**QUOTED TEXT:**

The Village, she said. She was changing the venue to The Village. I don’t go to many parties these days. Too many comforts at home. I’m not looking for love or new friends, and my husband is a party grump so if I go, I must embrace going alone. Fishing among strangers for connection, for depth, over music that strains conversations, takes energy. So mostly, when it comes to the party night, tiredness twinkles its fingers at me, Oliver Hardy-style, and I text an excuse before settling for a wind-down and early bed.
But an old friend was having a birthday party and for once it felt really important to go. Bela’s father died earlier this year and we’d exchanged a few emails about it; the sticky drowning qualities of bereavement. She having a party, and I’d committed to going. And she was having it at The Village.
Things get renamed all the time in this town, and though I’ve lived here for most of 42 years, I rarely know what people mean when they say The Walrus, or The Pig and Snicket or the Downpipe and Guttering. Then I’ll make my way there and go, Ah, you mean the old Sussex Arts Centre, or the old Chequers, or the old Norfolk Arms. The Village sounded like a community centre, and I knew the area of town, so roughly where I was heading.
The night arrives. My husband is giving me a lift, and we are already on our way when I plug Village, Islingword Road into Google Maps. The photo that pops up throws a ligature around my heart and tightens it. That is not a community centre. That is my old local, The Horse and Groom.
We pull up outside. Those familiar green tiles. The old name still there on one side, and a new sign above it, telling me this is “Village”. It is the fucking Horse and Groom.
I’ve not stepped inside that pub for thirty years. Not since I moved away, when I was pregnant with my second child. When Phil the landlord was still there. Phil, who I had a small crush on, who would pour our drinks as soon as we stepped over the threshold because we were there every night. Me and my first husband.
I get out of the car and stand in front of those dizzyingly green tiles. The corner doorway we never used is open. The side door, which was ours, is also open, but blocked by a leather armchair. Outside, cafe tables, planters, a whole different vibe. From the name change, I know it will be remodelled inside too — this town is too cool for old-fashioned pubs. Yet still, this is the Horse and Groom. And it feels … haunted.
It’s not easy going in. Part of me wants to get right back in the car. But Bela. Bela’s birthday. So, with trepidation, I enter.
The old bar is gone; the new one has a cafe counter vibe: pastries under glass domes. Cubby-style shelves filled with bottles go back into a square space, like a village shop. I want to say something to someone, but there’s no one to say anything to. Bela must be around the corner, dancing. And it isn’t anyone’s drama but mine. And it isn’t a drama, really, but a quiet, weird series of explosions, as memories come back to me of When I Was Happy With Him.

**EXERCISE GOAL:**
Write what comes next in the quoted text.

**SUPPLIED DATA:**
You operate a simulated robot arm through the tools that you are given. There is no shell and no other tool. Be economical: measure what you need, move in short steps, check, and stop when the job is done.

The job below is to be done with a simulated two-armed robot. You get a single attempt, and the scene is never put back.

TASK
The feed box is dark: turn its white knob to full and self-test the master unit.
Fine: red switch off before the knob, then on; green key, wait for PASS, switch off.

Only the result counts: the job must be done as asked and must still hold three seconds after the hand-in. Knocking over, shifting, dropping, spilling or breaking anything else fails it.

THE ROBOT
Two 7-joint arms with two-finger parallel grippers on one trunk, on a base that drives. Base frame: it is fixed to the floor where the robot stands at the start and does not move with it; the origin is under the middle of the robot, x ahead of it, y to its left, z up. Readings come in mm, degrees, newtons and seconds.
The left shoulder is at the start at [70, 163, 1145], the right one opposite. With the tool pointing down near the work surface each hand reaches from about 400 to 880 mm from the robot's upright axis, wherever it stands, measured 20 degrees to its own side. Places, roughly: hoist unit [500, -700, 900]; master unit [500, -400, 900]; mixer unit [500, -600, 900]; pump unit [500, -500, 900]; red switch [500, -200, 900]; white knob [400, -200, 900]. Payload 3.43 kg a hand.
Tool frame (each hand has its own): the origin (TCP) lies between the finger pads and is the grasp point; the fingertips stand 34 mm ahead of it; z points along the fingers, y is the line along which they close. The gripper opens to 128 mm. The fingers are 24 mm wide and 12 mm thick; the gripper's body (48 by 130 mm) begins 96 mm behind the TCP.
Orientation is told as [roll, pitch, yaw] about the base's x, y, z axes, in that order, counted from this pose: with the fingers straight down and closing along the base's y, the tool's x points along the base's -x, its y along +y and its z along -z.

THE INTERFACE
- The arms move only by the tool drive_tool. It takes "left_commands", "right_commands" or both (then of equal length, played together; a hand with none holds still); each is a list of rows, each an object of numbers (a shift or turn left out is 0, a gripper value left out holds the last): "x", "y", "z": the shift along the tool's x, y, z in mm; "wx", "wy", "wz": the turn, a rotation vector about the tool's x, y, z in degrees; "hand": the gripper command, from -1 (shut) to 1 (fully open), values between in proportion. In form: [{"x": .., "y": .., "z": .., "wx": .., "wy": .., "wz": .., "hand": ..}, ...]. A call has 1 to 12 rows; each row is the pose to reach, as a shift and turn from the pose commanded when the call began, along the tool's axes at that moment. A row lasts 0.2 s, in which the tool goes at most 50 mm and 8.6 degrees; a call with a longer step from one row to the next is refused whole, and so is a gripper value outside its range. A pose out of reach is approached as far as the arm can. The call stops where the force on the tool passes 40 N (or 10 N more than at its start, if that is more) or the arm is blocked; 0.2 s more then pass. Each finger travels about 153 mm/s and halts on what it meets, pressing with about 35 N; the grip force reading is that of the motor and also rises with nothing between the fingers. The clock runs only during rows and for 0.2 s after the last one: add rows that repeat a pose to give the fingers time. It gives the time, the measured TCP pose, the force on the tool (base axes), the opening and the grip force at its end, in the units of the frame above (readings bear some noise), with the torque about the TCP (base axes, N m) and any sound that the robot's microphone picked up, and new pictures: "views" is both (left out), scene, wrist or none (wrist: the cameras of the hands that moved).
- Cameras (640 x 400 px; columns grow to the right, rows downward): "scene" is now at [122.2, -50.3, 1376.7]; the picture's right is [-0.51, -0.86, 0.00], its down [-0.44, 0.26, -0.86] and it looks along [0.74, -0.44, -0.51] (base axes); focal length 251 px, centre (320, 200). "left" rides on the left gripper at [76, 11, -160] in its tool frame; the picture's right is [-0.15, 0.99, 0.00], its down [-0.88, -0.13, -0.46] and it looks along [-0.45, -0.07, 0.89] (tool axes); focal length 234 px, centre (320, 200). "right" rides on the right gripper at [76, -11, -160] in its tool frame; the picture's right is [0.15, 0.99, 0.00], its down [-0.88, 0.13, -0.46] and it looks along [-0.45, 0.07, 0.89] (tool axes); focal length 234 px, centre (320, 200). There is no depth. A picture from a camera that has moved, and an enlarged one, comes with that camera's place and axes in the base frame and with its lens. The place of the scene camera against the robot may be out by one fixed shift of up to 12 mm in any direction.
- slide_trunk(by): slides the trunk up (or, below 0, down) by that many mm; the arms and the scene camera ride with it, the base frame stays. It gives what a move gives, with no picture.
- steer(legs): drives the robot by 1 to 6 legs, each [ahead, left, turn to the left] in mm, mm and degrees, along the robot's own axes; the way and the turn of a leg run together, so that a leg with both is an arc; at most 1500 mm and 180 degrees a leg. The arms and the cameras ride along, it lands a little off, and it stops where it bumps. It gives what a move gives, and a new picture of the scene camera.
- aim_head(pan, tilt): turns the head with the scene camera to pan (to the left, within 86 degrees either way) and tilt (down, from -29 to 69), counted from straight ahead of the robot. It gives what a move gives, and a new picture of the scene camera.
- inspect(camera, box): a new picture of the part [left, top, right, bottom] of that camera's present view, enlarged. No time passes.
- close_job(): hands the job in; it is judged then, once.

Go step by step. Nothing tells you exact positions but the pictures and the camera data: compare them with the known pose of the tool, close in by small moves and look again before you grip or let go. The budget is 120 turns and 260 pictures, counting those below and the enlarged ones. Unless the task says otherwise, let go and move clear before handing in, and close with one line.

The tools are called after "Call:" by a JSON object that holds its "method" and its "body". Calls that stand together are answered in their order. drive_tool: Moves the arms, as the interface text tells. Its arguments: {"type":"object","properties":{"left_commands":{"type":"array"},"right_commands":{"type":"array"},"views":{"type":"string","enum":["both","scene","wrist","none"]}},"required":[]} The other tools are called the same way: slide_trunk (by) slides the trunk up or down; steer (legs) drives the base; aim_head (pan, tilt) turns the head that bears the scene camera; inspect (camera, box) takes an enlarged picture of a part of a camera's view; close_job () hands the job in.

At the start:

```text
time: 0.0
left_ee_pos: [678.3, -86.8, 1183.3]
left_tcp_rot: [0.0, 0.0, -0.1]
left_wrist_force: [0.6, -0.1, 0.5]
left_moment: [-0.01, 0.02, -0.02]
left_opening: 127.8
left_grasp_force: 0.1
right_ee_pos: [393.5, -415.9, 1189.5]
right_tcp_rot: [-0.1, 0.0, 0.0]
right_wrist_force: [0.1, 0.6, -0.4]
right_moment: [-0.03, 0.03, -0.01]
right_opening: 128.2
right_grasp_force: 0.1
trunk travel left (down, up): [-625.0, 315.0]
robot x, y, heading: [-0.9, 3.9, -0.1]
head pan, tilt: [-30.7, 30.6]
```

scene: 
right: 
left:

**FINAL RESULT:**
Our house was ten yards across the street. I could have thrown a paper aeroplane out of the bedroom window and had a good chance, if the pub door was open, of landing it on the bar. We’d eat on our laps on our garbage second-hand sofa, then cross the road. The pub was our real front room. That was where we hung out with our neighbours for in-jokes, laughter, and lock-ins.
These are the memories that never come up. How can they even exist, after all that happened later? When that relationship took me to the point of wanting to die? To the point of opening a fourth-floor hotel window to a blast of January air, and calculating whether or not the drop would be fatal. How could I have memories of being happy when it ended in rape, death threats, court injunctions, a police alarm in my flat, my car being tampered with, a spiked drink, prison, and a deep-seated fear that reverberated through the next thirty years of my life?
There’s more to these memories, too. The sense of a culture, lost. The late Eighties and early Nineties when a pub really was a ‘Public House’. How normal it was, if you didn’t have children to stay in for, to spend every night in your local, making friends, chatting to your neighbours. It was part of what made that area of town so good; a pub on every corner, and the community feel that came out of drinking together getting to know the people who lived in your neighbour
The Horse and Groom was a great pub. Phil became a friend. We had darts nights, quiz nights, theme nights, and everyday laughs. No TV to suck away our attention and interaction. No sports. And if there was something worth watching on one of the four available channels at watch, we’d watch, then go out, or we’d tape it for later. The pub was our social life. It wasn’t even expensive to half live there. Beer and crisps were cheap. I only had warm feelings about The Horse and Groom.
I’d say nothing bad ever happened there, except there was a long-standing story about a gangster in the 1950s (the criminals represented by Brighton Rock’s Pinkie) coming in with a box, and getting so drunk he forgot to take it with him. The landlord opened it up. Inside, a severed head. Which he (not wanting trouble), walled up between the ladies and the gents. The new owners keep the skull behind the bar.
We didn’t lose our heads there. We drank, and made friends. We got engaged, then married. We had our first child and found the baby monitor had better reception in the pub than we could get in our basement living room. I could reach him quicker too, if he cried. Our dog would bark if anything was up. Don’t at me, it was the Nineties. We’d been raised by parents who left us in the car.
I go around the corner to find Bela in the place where the dartboard used to be, now set up with decks, and LPs stuck to the ceiling. I pass the wall which used to bear the noticeboard. Photos of me used to be there. Me and him. In various costumes, playing various party games, in various states of inebriation. A clean wall now. Just tasteful mint green paint.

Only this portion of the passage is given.